• **Passage shown**
+ + + + +

Lunde v. National Citizens Bank of Mankato

Decision Date20 November 1942
Docket NumberNo. 33315.,33315.
Citation213 Minn. 278,6 N.W.2d 809
PartiesLUNDE v. NATIONAL CITIZENS BANK OF MANKATO et al.
CourtMinnesota Supreme Court

Appeal from District Court, Blue Earth County; Harry A. Johnson, Judge.

Action by Eleanor Lunde against the National Citizens Bank of Mankato and another to recover for injuries sustained when the glass in a door in a building owned by named defendant was broken. From an order denying the named defendant's motion for judgment notwithstanding the verdict for plaintiff or a new trial, the named defendant appeals.

Affirmed.

Wilson & Blethen, and Arthur H. Ogle, all of Mankato, for appellant.

Schmitt, Johnson & Farrish, of Mankato, for respondent Lunde.

E. D. McLean, of Mankato, for respondent Zeno.

PIRSIG, Justice.

Defendant National Citizens Bank of Mankato, hereafter called the bank, owned a building in Mankato, the second story of which was leased for office purposes to various tenants. These offices opened onto a hallway running east and west from one end of the building to the other. At the east end a so-called "inner door" with a glass window in it led from the hall to a vestibule. An outer door separated the vestibule from a back stairway. The bank was in charge of and maintained the hallway and the doors leading to it. On and prior to May 27, 1941, plaintiff was employed by one of the office tenants. On that day she was approaching the inner door, which was open at the time. As she came within two feet of it, a sudden gust of wind accompanying an approaching storm slammed the door shut with such force and violence that the glass in it was shattered and showered on plaintiff. In this action she seeks to recover for the injuries sustained. The only testimony produced was that for plaintiff, at the close of which defendant also rested. The verdict was for plaintiff.

The bank claims that the evidence was insufficient to sustain the verdict. The evidence permitted the jury to find that the hall and its doors were in constant use by the tenants. In the summertime the doors were usually open. Drafts through the hall were common. On several occasions, for a considerable time previous to the accident, the inner door had slammed shut and the glass window in it had been found lying broken on the floor—sometimes in water which had rained into the hall. In these instances the door had been repaired. On other occasions it had slammed without breaking the glass. The tenants frequently used a wooden wedge, or at other times some heavy article such as a seal, to keep the inner door from swinging shut.

+ + + + +

• **Data provided**
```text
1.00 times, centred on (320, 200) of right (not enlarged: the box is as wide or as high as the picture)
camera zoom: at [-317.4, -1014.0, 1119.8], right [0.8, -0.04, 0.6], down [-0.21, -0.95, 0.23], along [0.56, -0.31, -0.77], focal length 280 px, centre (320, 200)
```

+ + + + +

• **Exercise 1**
Cite the passage shown exactly. Begin with "Citation213 Minn. 278,6" and finish with "named defendant appeals.".
• **Exercise 2**
Take up the passage shown again after its last words.

• **Result 1**
Citation213 Minn. 278,6 N.W.2d 809
PartiesLUNDE v. NATIONAL CITIZENS BANK OF MANKATO et al.
CourtMinnesota Supreme Court

Appeal from District Court, Blue Earth County; Harry A. Johnson, Judge.

Action by Eleanor Lunde against the National Citizens Bank of Mankato and another to recover for injuries sustained when the glass in a door in a building owned by named defendant was broken. From an order denying the named defendant's motion for judgment notwithstanding the verdict for plaintiff or a new trial, the named defendant appeals.

• **Result 2**
A landlord is under a duty to maintain the premises under his supervision and control so that they will be reasonably safe for use by his tenants and those who come upon the premises by reason of the tenants' occupation. See the recent decision of this court in Anderson v. Winkle, 213 Minn. ___, 5 N.W.2d 355. In the instant case the jury was entitled to find that reasonable care would have disclosed to the bank that the door had frequently blown shut with such force that the glass in it had broken and that from these conditions it could reasonably be foreseen that injury to someone entitled to use the premises might result unless measures were taken to make the door secure. It is not a defense that the natural forces against which defendant should have guarded operated in this particular instance with unusual and sudden violence. In Moore v. Townsend, 76 Minn. 64, 78 N.W. 880, the defendant negligently permitted a ladder to stand against his premises over the sidewalk. An unusual wind blew it down and injured the plaintiff. The court sustained recovery because negligence appeared in permitting the ladder to stand as it did, and (76 Minn. 68, 78 N.W. 880) "the fact that some other cause operated in connection with this negligence could not relieve defendants from liability. The original negligence concurred with another cause, and, operating at the same moment, produced the injury." See, also, Anderson v. Minneapolis, St. P. & S. S. M. Ry. Co., 146 Minn. 430, 179 N. W. 45; Prosser, "The Minnesota Court on Proximate Cause," 21 Minn.L.Rev. 19, 55. This answers also counsel's claim here that no proximate cause existed between the negligence of the bank and the injury sustained.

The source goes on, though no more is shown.